O encontro de Kamasi Washington com Andre 3000

Há alguns anos, se ouvíssemos falar que o rapper Andre 3000, metade do Outkast, participaria de um disco do saxofonista Kamasi Washington, a notícia seria recebida com a mesma medida de empolgação e estranhamento – o primeiro pela volta do MC à música, algo que não acontecia há muito tempo, a segunda pela conexão com um artista denso e bem menos pop. Mas desde o período pandêmico, ele voltou a dar sinais de vida, primeiro num single com Kanye West (“Life of the Party”) em 2021 e depois com outro (“Scientists & Engineers”) ao lado de Killer Mike, Future e Eryn Allen Kane no ano passado. Foi o mesmo ano em que deu sua maior guinada artística ao lançar o soberbo e abstrato New Blue Sun, disco instrumental composto ao redor de sua nova obsessão por flautas, jazz e música ambient. Neste sentido, a colaboração que Kamasi acaba de revelar com o amigo (o instrumental de lenta combustão “Dream State”, que faz parte do seu próximo disco, Fearless Movement) provoca reações menos adversas e igualmente admiradas, mostrando que o encontro ao mesmo tempo em que aproxima duas personalidades únicas da música norte-americana atualmente, mostra que a fase flautas de 3000, mesmo que seja só uma fase, não é o trabalho de um único disco.

Ouça abaixo:  

Coração aquecido à base de indie rock

O primeiro show do ano dos Pelados, minha banda indie brasileira favorita, aconteceu nesta quinta-feira no Fffront e a sensação de ver um grupo de amigos afiados tanto musicalmente quanto em termos de empatia num ambiente minúsculo repleto de fãs é dessas energias que me ajudam a seguir a longa estrada da vida.

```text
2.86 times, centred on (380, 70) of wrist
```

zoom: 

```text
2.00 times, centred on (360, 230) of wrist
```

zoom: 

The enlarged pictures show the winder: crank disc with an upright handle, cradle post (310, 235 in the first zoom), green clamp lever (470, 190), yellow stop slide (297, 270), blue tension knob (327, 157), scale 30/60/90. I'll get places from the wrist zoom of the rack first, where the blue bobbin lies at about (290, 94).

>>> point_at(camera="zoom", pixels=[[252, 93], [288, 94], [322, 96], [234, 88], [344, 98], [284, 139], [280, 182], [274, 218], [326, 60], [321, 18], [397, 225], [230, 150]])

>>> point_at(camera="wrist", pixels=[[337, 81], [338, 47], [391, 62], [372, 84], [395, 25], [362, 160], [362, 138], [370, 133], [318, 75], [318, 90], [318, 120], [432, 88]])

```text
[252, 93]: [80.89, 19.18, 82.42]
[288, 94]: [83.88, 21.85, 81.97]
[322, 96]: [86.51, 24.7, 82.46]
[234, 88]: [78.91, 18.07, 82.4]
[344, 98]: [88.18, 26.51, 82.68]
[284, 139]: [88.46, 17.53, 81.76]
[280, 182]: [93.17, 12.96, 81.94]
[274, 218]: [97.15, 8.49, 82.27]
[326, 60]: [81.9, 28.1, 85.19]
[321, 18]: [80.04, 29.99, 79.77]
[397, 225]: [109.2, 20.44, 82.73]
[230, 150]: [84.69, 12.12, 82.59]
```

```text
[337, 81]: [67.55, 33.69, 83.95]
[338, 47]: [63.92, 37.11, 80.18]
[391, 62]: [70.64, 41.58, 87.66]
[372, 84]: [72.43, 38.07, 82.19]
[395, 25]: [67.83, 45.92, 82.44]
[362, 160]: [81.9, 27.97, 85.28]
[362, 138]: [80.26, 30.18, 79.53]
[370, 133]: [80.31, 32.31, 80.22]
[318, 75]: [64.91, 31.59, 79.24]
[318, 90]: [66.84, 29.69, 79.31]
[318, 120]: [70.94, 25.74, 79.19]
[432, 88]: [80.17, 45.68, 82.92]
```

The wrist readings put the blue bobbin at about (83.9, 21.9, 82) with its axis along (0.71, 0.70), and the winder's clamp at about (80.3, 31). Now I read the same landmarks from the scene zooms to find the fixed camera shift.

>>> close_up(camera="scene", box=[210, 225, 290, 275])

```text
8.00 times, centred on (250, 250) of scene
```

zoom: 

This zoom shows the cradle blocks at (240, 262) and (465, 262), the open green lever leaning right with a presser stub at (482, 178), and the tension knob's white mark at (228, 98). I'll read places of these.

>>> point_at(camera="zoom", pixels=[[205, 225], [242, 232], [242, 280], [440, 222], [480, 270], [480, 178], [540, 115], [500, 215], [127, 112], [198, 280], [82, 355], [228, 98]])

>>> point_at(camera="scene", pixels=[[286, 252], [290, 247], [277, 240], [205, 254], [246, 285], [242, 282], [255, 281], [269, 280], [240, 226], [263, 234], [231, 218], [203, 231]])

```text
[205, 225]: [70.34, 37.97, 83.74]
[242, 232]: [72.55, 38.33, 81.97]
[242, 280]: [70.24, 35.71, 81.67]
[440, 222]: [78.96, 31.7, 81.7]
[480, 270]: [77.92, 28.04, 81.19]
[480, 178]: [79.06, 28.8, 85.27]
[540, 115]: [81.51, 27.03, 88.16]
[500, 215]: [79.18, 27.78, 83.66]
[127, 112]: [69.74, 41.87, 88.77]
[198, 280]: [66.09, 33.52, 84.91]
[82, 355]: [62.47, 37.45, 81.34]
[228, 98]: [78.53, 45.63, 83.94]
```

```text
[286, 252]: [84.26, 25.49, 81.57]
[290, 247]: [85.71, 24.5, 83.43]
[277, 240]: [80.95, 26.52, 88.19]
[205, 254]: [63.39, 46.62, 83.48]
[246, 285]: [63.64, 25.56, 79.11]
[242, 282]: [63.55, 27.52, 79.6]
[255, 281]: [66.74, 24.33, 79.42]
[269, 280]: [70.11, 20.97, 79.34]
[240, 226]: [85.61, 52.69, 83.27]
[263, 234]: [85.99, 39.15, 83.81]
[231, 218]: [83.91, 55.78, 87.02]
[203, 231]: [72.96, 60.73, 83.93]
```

Focando todo seu repertório nas músicas de seu segundo disco, o excelente Foi Mal, o quinteto paulistano fez a laje do clube da Vila Madalena sacudir em músicas tortas e retas, entre baladas e faixas pra dançar, todas cantadas pelo público em êxtase por estar compartilhando da sensação que descrevi no início. O show, como sempre, chega ao auge quando eles cantam o hino composto para essa situação, a épica “Yo La Tengo na Casa do Mancha” que fez todo mundo gritar o refrão, que pede justamente pra gritar e ser gritado. Showzão!